Requirements - All of the material should be reproduced exactly, with pictures left out. Give them as a JSON list of strings, one for each line, with blank lines left out.

[Dataset excerpt start]

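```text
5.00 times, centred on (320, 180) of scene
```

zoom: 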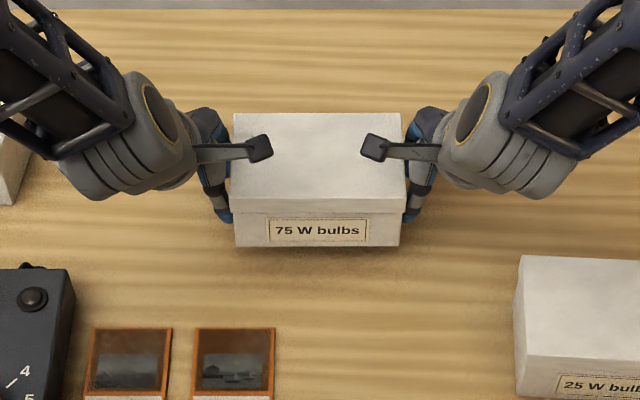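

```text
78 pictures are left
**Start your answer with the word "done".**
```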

[Dataset excerpt end]

Task output -
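[
  "```text",
  "5.00 times, centred on (320, 180) of scene",
  "```",
  "zoom: ",
  "```text",
  "78 pictures are left",
  "**Start your answer with the word \"done\".**",
  "```"
]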